The sizable disconnect between Wall Street and Main Street is a conundrum that has had far reaching implications for the U.S. economy and politics.
“The U.S. economic expansion is nine years old and could set a postwar record, but about 1 in 3 Americans tell us that they’re losing sleep over money,” said Mark Hamrick, senior economic analyst at Bankrate.com. He thinks the rich-poor divide is helping fuel political divisions that can make the country feel as though it’s lurching from one extreme to the next.
The divide “threatens to whipsaw the nation from the right, which has dominated lately, to the left, as defined by likes of Democrat Sens. Bernie Sanders and Elizabeth Warren, and by newcomer Alexandria Ocasio-Cortez,” Hamrick said.
Stephen K. Bannon, a former top aide to the president, recently argued the “legacy of the financial crisis is Donald Trump” because the average American saw the rebound in Silicon Valley and on Wall Street but not in their own pocketbook.
Americans are also not creating as many new businesses as they once did. New business formation is at a 30-year low, according to the U.S. Census Bureau. There are concerns that superstar technology firms are sucking up talent from other parts of the economy and making it harder for new firms to enter.
When it comes to pay, there’s evidence suggesting that huge firms help keep wages down by not poaching workers from one another and even colluding to put a ceiling on compensation for some positions.
Billionaire Ken Langone, a co-founder of Home Depot, the home-improvement retail giant, said some companies need to step up more for their employees.
“There are any number of companies that could be a lot more generous with their people,” said Langone. “We need enlightened management that pays people what they need to live on. I never want somebody working for me who is worried about paying the milkman.”
Just over half of Americans — 52 percent — have at least some money invested in the stock market, according to the Federal Reserve, meaning they have gained directly from the market’s run up. Among those with money in the market, half have less than $40,000 invested.
It’s an ongoing challenge to find ways to get more Americans putting away enough money for retirement and investing sufficiently in stocks to build wealth. Only 8 percent of workers have traditional pensions today, down from 22 percent in 1989, according to the Boston College Center for Retirement Research.
“Anybody who holds a pension is helped by stock market gains because it means the pension is better able to cover its obligations, is less likely to fail and less likely to go to taxpayers for additional money,” said Ivan Feinseth, chief investment officer at Tigress Financial Partners. Even people who hold life insurance policies stand a better chance of collecting and of paying lower premiums if the insurer makes money on its stock investments, he said.
The bull market was also fueled by cheap money as the Federal Reserve cut interest rates to their lowest level in history, near zero. The move had the effect of pushing investors out of bonds and into riskier stocks and made corporate borrowing easy.

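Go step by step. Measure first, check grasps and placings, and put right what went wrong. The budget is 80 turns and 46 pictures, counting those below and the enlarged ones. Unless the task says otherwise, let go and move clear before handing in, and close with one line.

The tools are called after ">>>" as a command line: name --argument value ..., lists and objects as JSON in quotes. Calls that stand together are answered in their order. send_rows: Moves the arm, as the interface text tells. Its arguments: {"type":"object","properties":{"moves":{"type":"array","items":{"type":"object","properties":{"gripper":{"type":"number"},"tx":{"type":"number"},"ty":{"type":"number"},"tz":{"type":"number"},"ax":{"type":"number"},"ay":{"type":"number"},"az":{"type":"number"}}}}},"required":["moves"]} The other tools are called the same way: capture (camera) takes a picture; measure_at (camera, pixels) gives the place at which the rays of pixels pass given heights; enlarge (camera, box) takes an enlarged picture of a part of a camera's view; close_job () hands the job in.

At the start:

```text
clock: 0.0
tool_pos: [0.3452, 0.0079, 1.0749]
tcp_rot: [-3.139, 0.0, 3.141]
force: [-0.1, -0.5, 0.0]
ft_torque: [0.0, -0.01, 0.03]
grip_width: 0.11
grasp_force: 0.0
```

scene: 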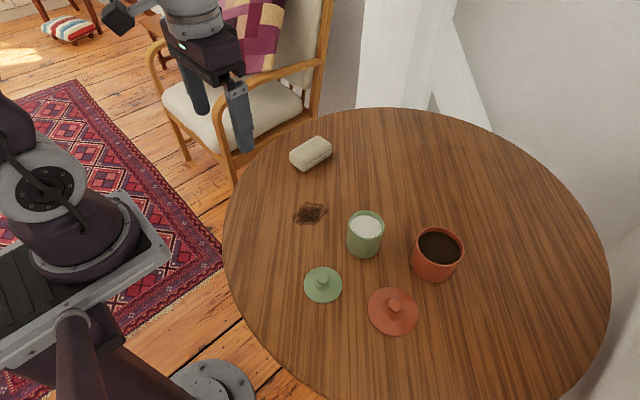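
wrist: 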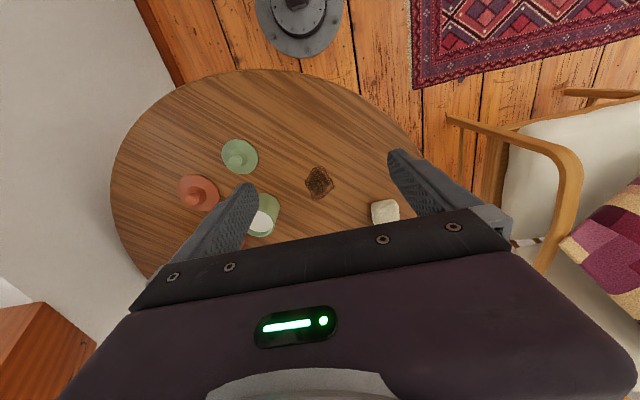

“This is an unusual bull market because monetary policy really drove much of the movement upward,” said Kristina Hooper, chief global market strategist at Invesco. “The Fed’s actions made it a lot less risky to own equities. The fundamentals didn’t matter because you had a giant put under stocks.”
This bull market can be thought of in two phases: The Fed’s policies kicked it off in the early years with low rates and a massive bond-buying program known as “quantitative easing.” More recently, starting around 2014, corporate profits and economic growth began to show more strength, helping to propel stocks higher, especially as U.S. consumers really began to open their wallets again and spend.
For now, the economy and corporate profits are showing signs of strength. The superstar tech firms are sitting on large amounts of cash, which will help them withstand any head winds far better than the dot-com darlings did in 2000 when they were largely surviving on hopes and prayers.
Many experts say the biggest risk is that inflation picks up quickly after years of dormancy, forcing the Fed to abandon its “slow and steady” pace of interest rate hikes and raise rapidly. Quick rate hikes can cause firms and families to pull back on borrowing and spending, leading to a slowdown or recession.
Other risks to the market, analysts say, include trade wars and growth slowing overseas.
“It’s usually something we don’t anticipate that ends a bull market,” said Kate Warne, an investment strategist at Edward Jones. “Which is why investors should be asking themselves if they are prepared with the right mix of stocks and bonds for whatever is ahead.”